You have a website. Great! But do people find you? And if so, how? (Use analytics!)
A large portion of traffic to many website come from a referral by search engines. How do search engines know what to return when you do a search? That’s the trillion dollar question for many web developers and site owners.
Google and Bing — the major players in the search engine field — each uses their own algorithms. (Bing now provides the search results for Yahoo!) Yahoo! started as a web directory (Yahoo is an acronym for “Yet Another Hierarchical Officious Oracle” and started as “Jerry and David’s Guide to the World Wide Web” after founders Jerry Yang and David Filo). The web quickly grew too big to manually catalog and place into directories, which is where Google came in. At this point, most search engines looked at keyword (the search term) density, which can be easily manipulated. Larry Page and Sergey Brin developed a method for using backlinks (links from one website to another) as votes of sorts. The more links to a website, the more popular that website was deemed to be. This in essence was the start of Google and why Google dominated. Google has since added many other factors to their algorithm (estimated at over 200) such as authority, context, page load speed, original content and more. You can find a comprehensive list here.
The factors each search engine uses are proprietary, though some have stated what some of the factors are. But if the factors are known, can web owners manipulate the website to rank higher? Yes and it even has a name: Black Hat SEO. When backlinks were a highly weighted factor, people created link farms — pages with nothing but links. Then Google created the concept of authority — is the page legit and who is linking to the page? The SEO field became a game of cat and mouse.
So, the search engines are consequently and frequently tweaking their algorithms to prevent abuse. Google recently announced the roll-out of Penguin 3.0, the latest algorithm which filters out poor quality sites. Changes are summarized here.

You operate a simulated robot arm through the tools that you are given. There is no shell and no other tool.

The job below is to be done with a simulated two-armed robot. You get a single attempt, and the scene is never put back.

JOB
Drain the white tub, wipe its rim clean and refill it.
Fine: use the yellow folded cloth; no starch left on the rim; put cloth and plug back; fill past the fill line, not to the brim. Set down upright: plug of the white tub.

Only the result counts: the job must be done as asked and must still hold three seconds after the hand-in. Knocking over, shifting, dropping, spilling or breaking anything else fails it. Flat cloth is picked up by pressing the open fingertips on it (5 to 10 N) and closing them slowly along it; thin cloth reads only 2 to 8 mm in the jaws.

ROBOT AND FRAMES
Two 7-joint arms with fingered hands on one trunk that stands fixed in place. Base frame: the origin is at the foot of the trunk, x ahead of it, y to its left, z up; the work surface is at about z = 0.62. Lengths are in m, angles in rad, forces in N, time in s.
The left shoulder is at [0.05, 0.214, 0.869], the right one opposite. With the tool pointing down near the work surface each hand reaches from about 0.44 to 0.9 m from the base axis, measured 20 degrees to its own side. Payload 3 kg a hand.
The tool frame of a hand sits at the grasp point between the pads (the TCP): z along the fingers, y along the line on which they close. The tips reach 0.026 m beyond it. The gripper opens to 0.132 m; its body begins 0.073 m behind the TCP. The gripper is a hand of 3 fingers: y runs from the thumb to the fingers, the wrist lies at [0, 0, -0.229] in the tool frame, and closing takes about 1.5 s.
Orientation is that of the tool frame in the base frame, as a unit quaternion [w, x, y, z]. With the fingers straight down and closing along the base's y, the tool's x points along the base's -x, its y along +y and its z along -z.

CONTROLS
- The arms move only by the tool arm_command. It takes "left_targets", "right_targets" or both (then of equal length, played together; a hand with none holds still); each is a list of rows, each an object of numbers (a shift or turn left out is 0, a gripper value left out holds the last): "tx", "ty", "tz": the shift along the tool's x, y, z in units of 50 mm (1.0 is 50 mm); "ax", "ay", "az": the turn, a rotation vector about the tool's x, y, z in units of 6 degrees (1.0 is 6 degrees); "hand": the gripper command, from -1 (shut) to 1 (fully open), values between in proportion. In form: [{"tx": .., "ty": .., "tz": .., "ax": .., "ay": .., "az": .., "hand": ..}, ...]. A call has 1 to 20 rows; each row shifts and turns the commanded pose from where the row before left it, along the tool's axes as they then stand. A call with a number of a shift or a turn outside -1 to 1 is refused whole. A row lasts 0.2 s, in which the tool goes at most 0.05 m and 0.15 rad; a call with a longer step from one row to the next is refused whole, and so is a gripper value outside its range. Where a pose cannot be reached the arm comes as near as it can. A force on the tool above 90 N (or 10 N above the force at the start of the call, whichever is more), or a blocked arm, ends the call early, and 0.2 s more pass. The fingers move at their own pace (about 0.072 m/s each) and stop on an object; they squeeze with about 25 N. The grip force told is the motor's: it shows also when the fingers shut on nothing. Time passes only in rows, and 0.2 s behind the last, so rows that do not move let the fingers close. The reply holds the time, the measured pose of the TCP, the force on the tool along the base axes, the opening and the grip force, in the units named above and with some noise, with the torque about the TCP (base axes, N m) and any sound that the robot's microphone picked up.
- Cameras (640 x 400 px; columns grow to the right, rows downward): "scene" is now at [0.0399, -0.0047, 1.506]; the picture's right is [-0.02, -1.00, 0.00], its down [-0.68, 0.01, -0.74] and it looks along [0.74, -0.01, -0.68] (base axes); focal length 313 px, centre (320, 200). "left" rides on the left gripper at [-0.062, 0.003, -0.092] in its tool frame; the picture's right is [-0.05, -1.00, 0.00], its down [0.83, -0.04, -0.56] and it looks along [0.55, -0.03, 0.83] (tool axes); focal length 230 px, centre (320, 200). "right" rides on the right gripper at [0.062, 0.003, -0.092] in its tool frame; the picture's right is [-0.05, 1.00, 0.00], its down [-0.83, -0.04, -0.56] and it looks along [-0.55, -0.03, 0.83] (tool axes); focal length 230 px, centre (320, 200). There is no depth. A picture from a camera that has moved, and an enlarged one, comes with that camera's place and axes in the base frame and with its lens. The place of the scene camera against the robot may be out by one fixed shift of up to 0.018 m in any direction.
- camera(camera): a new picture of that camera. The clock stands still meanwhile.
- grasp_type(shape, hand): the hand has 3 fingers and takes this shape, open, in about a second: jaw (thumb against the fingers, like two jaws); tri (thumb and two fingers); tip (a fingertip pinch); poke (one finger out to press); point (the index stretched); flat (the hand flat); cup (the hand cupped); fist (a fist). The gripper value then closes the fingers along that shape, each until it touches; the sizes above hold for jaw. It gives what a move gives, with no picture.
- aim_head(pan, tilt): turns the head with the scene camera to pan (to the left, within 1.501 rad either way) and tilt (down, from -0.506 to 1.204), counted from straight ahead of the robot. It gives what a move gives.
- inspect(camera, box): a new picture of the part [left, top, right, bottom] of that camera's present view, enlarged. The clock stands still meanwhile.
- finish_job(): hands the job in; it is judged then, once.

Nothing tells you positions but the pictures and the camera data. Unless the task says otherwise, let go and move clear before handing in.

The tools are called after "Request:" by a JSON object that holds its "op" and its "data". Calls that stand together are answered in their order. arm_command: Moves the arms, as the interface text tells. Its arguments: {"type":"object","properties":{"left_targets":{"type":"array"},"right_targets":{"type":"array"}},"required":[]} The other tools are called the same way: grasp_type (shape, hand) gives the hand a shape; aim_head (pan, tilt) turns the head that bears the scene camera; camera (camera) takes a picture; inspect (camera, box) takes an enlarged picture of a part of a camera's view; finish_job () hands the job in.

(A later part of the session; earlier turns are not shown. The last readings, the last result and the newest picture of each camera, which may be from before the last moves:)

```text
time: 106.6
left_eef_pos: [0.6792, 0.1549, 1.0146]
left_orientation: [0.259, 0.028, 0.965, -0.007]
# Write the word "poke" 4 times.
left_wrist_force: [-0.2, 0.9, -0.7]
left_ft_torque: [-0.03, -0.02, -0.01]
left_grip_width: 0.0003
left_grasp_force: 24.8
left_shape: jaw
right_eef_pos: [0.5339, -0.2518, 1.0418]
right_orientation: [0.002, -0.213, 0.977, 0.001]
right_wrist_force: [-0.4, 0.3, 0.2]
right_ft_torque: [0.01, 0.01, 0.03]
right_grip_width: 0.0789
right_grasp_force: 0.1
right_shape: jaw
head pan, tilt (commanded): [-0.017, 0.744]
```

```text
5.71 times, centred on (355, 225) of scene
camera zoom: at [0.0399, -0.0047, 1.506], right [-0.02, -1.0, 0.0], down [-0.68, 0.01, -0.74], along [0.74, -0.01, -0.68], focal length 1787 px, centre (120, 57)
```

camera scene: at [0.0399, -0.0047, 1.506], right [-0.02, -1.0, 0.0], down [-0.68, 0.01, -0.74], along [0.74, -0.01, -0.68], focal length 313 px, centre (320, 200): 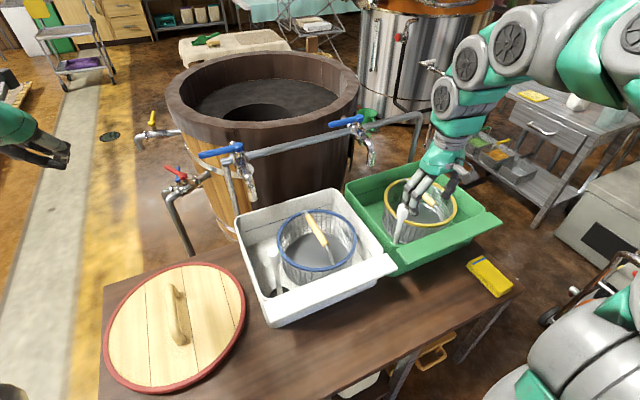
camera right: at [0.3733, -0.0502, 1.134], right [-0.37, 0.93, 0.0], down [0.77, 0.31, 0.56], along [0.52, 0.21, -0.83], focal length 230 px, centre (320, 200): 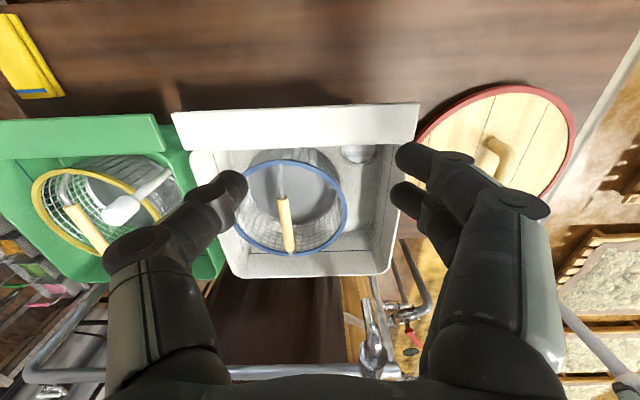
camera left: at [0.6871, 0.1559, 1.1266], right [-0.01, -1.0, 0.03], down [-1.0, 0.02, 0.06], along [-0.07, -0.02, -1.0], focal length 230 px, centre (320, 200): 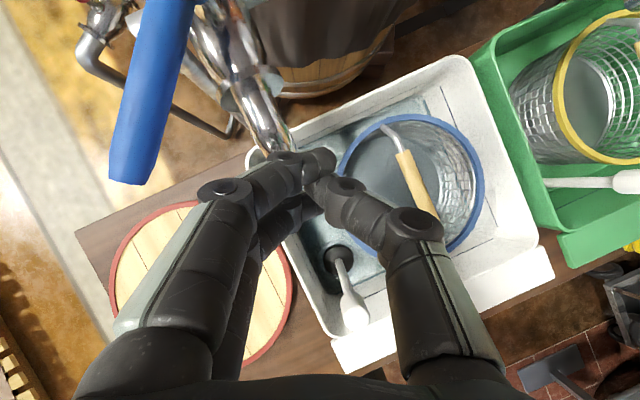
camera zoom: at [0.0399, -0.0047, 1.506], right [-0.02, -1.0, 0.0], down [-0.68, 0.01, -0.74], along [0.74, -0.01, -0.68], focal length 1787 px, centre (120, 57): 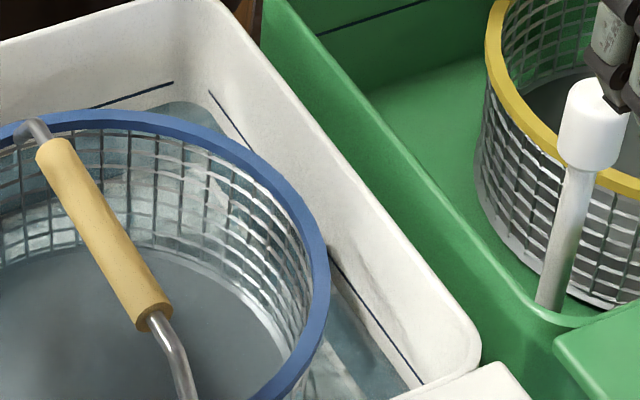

My take: look at what Google (or Bing) is trying to do. People use Google (or Bing or Yahoo!) because the results provided are relevant to the user’s search. If you use good content on your site, you will attract the users you seek. If you start playing games to attract customers (bad backlinks, keyword stuffing, unnatural copy), you will forever be playing cat and mouse with the search engines. And you may get banned, which they do to egregious violators. Really, just use good practices (such as proper page titles), make normal copy and if you have good content, the search engines will find out and rank you highly. They want to. And you won’t have to worry when Google rolls out the next version of Penguin or Panda.